死は素晴らしい再出発の時であり、楽しみに待ち望むべき喜びの時です。もうすぐ死を迎え、霊界に戻ろうとする人は、病気の苦しみや肉体の重さから解放され、素晴らしい出発をしようとしています。間違いなく、地上人生よりずっと幸せな生活が待っています。そうした新しい門出を迎えた人には、祝福の言葉を贈るべきなのです。
<祈り>
神様、今、霊界に旅立とうとするこの人が、死を自覚し、霊界での環境に早く慣れますように……。霊界の人々の迎えに、素直に従うことができますようにお導きください。
自分の死を、霊的視野から見ましょう
――最後に、自分の死について考えてみましょう。いつ死を迎えてもよいように、「霊的真理」に照らし合わせて、心の準備をしておくことが必要です。
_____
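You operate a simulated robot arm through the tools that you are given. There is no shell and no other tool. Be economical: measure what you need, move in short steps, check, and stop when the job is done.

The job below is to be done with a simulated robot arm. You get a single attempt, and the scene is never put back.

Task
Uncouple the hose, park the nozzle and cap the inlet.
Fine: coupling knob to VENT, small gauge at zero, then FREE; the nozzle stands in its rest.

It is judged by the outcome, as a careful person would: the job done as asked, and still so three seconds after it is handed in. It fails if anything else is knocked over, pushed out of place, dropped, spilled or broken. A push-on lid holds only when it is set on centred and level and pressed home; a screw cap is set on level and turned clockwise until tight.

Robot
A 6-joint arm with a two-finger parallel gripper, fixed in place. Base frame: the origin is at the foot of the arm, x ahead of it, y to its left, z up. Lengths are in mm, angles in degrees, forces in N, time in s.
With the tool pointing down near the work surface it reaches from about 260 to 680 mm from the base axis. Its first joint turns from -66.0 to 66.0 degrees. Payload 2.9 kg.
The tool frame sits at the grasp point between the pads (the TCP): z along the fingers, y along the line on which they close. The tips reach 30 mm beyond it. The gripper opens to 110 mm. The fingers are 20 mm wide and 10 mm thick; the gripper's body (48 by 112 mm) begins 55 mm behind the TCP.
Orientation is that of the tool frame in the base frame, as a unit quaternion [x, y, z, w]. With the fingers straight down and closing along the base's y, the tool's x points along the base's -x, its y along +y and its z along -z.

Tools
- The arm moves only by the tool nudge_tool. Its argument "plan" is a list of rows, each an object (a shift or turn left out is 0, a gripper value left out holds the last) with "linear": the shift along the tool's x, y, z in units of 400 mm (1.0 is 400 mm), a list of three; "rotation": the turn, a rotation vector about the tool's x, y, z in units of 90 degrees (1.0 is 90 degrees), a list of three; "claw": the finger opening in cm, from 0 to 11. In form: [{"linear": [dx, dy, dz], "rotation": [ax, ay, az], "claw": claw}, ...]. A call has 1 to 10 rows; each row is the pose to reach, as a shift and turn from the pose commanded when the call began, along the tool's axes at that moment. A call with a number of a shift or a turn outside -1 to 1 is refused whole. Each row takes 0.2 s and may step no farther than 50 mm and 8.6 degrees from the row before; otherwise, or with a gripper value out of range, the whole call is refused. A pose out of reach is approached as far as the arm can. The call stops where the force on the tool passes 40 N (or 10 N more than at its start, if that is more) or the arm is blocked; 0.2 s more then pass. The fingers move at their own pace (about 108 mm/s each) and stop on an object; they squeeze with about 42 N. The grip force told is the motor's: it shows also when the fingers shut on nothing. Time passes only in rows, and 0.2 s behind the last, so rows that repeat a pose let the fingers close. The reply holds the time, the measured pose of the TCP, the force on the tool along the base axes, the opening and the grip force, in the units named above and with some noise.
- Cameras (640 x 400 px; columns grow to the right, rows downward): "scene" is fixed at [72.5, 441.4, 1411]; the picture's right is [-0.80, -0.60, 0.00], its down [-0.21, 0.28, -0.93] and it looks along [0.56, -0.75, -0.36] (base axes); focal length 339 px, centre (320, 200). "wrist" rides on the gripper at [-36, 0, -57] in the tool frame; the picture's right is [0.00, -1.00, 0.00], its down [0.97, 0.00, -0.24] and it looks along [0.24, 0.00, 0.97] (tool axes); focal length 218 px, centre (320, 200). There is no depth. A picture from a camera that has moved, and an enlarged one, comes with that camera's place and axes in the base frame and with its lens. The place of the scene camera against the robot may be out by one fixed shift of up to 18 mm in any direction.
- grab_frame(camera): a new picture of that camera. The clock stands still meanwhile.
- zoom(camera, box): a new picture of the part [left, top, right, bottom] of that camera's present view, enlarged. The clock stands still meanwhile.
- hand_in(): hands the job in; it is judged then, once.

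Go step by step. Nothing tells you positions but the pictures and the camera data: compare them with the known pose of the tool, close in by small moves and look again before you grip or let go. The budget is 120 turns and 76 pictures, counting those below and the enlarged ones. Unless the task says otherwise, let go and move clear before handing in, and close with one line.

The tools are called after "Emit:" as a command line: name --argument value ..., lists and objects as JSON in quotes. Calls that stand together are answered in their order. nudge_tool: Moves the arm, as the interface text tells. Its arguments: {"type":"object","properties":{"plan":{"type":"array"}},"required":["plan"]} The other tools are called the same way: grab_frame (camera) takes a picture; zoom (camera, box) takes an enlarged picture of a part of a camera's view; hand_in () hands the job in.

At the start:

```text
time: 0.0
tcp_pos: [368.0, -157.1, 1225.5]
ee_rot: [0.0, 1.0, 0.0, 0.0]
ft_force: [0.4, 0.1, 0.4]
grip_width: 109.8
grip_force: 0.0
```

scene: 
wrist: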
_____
私達自身が重病で“死”を避けられない状況のときは、霊的真理で心を整理し、霊界に思いを馳せ、死の訪れを静かに待ちましょう。死の直後には、あの世にいる家族や親しい人達が出迎えてくれるはずです。その人達との再会を心待ちにして、喜びに胸をふくらませましょう。
<祈り>
神様、私はもうすぐ地上人生を終わろうとしています。私は短い地上人生の中でスピリチュアリズムと出会い、スピリチュアリズムのために働くという、幸せな人生を送ることができました。まだまだやりたいことがたくさんありますが、それは他の多くの人々が、代わってやってくれるものと信じています。
私は霊界に行ってからも引き続き、霊界の方々とともに、スピリチュアリズム普及のために働きたいと思います。すべてをあなたに委ねますから、どうか霊界でも、スピリチュアリズムのために貢献する道を、私にお与えください。
神様、これまでのあなたの導きに、心から感謝いたします。